Kejriwal’s cap canvases for a metaphorical poori azadi, that is complete independence or freedom.  Yet his campaign is built around tangible objectives that translate into concrete micro level changes that common people find palpable. People can rest their hopes on these symbolic and practical benefits until the promise of the ultimate freedom and utopia comes to fruition.  The entrenched interests challenged by this virtual restoration of agency and hope to the Aam Aadmi are not likely to let it proceed unimpeded once the party begins to address substantial issues.  We should not be surprised if the party is eventually co-opted, subverted or tamed in some manner and made to serve the very interests against which it has risen.  Regardless, the pedagogic value of this attempt should not be lost on revolutionary movements.  Such value will sustain beyond its efficacy and particular context as acknowledged even by its detractors, and that is on what we should focus our attention.

Kejriwal’s subtle and creative use of religion in his speech may be compared with its relatively crude use by the Muslim United Front (MUF) which, for example, excluded non-Muslims from the political discourse in its very name. Had it been named People’s United Front (PUF) for instance, perhaps it would have had a different ring to it. After all there are people in Kashmir who identify themselves differently (such as Pandits and Sikhs) and the MUF should have been sensitive to the existence of such people. While those entrenched in power would have opposed the MUF regardless of how it was named, it is inexcusable to exclude whole groups of people by definition.  This does not mean that the MUF or its equivalent should not have taken inspiration from the revolutionary legacy of Islam and harnessed its metaphorical symbolism for the movement, which it may have actually sought to do. In fact, all such emancipatory traditions should be salvaged from fascistic appropriation. The use of such traditions should, however, be manifestly inclusionary.
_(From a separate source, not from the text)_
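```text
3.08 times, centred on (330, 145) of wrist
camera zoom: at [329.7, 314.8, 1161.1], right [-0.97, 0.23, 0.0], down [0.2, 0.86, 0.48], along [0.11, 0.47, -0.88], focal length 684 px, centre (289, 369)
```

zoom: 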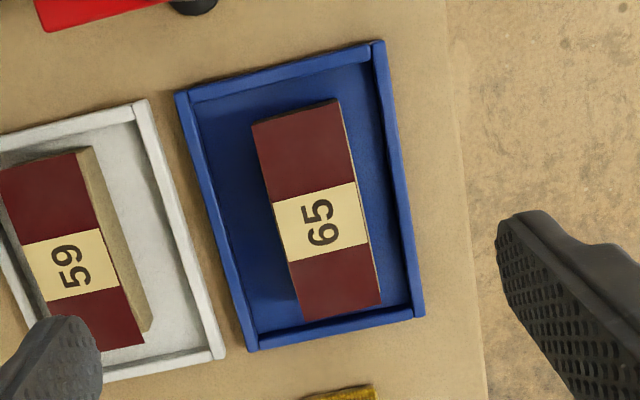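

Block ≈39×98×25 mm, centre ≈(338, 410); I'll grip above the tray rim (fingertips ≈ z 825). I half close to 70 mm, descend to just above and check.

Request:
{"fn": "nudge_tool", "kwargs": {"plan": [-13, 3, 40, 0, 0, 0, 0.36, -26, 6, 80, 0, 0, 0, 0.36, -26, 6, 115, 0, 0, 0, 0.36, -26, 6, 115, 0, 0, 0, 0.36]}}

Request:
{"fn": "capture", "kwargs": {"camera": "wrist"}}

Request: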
Majoritarianism and exclusionary politics does not sit well with democracy and revolution.  They are at the very heart of fascistic perversion.

The AAP may not have cut much ice among Indian Muslims as of yet, regardless of its stated anti-communal equidistance from the BJP and the Congress.  This could be because the party is not informed by the particularities of the Muslim condition in India, having essentially emerged out of the movement against nepotism and corruption and not against communalism, or for that matter, caste or gender discrimination.  However when Arvind Kejriwal makes references to Allah, Ishwar, Prabhu and divinity in various other forms in the same breath, such use has serious symbolic value.  His prayer, insaan ka insaan se ho bhaichara, emphasising humanism amid the hyper-communalized political discourse in India is poignant.

Following the 1987 rigging, the state at the disposal of powerful illegitimate interests brought its might against the people’s uprising in Kashmir.  The rigged elections and accompanying repression radicalized people.  In Delhi, the same interests, while using the instruments of state to subvert the Aam Aadmi movement, for instance by trumping up false charges against its leaders, did not go all out to crush the movement by force. Besides, the phenomenon being located at the heart of India rather than in some isolated and dispensable fringe, the proliferation of relatively independent and sympathetic media may have ensured that the AAP is not ruthlessly suppressed.  It may also be harder to render the Aam Aadmi at the heart of the nation into the nations other. 

One major factor that plays out differently between Kashmir and Delhi is the symbolic geo-political dimension –the manner in which the two neighbouring states are able to use Kashmir to keep their respective populations away from substantial issues.  Both the states ensure that Kashmir remains a permanent site for dissipation of public frustration at the cost of the indigenous people’s resistance and struggle for freedom and dignity. When nothing else works, hang an Afzal, raise the bogey of terrorism or bring the armies to the brink of war on the LOC!  The people of Jammu as well as Kashmir, and India as well as Pakistan, are hostage to this communalising strategy of the two imperial states.

The revolutionary people’s movement, especially in Jammu and Kashmir, has not as yet learnt to break free from this statist paradigm by imagining people and politics in ways that are inclusive and creative, such that it confounds the state.  The day that happens, the real Azadi, where people matter regardless of their numbers or influence, will not be a distant dream.